— start of STORED DATA —

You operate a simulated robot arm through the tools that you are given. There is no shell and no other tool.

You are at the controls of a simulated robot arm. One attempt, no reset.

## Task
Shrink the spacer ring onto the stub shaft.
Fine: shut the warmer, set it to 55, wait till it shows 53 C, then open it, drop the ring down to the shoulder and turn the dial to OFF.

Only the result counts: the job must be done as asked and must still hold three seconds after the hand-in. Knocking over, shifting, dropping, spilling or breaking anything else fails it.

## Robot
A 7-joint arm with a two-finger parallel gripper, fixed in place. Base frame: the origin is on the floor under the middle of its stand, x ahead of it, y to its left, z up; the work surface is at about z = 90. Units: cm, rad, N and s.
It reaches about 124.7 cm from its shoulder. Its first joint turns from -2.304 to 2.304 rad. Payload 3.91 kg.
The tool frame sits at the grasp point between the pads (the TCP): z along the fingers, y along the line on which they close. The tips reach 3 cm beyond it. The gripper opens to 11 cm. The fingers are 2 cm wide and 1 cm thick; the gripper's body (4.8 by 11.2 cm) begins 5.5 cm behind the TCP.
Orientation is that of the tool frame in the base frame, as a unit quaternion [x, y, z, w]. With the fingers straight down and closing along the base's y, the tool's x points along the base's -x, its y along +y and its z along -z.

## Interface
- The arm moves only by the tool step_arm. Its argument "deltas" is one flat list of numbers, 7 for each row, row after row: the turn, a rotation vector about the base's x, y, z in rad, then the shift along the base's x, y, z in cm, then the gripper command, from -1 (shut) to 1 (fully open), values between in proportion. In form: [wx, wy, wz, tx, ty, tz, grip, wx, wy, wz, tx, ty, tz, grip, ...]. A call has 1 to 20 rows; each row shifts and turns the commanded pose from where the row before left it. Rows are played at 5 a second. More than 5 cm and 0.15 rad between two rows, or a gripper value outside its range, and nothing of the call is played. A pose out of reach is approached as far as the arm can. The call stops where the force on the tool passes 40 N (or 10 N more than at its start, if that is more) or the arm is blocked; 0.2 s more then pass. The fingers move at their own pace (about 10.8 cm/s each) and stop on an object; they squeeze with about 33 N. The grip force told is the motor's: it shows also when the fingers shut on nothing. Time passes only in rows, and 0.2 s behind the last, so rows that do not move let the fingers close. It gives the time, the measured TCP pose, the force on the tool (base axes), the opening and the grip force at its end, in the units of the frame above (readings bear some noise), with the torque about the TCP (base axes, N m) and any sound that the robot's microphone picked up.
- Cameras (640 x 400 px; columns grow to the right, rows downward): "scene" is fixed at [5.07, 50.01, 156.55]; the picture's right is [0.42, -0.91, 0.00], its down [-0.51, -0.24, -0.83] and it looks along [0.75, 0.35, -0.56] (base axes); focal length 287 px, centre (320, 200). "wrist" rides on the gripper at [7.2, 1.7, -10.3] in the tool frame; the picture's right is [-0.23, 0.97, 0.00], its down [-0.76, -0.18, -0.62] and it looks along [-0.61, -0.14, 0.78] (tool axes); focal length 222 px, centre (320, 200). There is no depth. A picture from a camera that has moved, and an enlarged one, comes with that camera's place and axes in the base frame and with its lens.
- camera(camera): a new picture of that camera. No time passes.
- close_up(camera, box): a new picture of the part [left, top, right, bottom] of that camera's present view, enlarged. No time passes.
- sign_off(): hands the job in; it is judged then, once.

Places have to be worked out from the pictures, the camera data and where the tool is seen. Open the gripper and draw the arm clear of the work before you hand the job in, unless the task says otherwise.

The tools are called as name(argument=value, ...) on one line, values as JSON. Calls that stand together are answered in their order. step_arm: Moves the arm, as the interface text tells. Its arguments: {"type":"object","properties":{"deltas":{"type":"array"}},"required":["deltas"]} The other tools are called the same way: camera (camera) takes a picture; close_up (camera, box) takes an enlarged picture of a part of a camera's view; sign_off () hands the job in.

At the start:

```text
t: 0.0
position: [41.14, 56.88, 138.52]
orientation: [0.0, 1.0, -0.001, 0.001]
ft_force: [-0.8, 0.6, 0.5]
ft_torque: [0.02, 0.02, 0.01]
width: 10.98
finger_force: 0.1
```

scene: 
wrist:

— end of STORED DATA —

Return exactly the leading lines of the listing, stopping after the line in which "Shrink the spacer ring onto the stub shaft." occurs.

RESULT:
You operate a simulated robot arm through the tools that you are given. There is no shell and no other tool.

You are at the controls of a simulated robot arm. One attempt, no reset.

## Task
Shrink the spacer ring onto the stub shaft.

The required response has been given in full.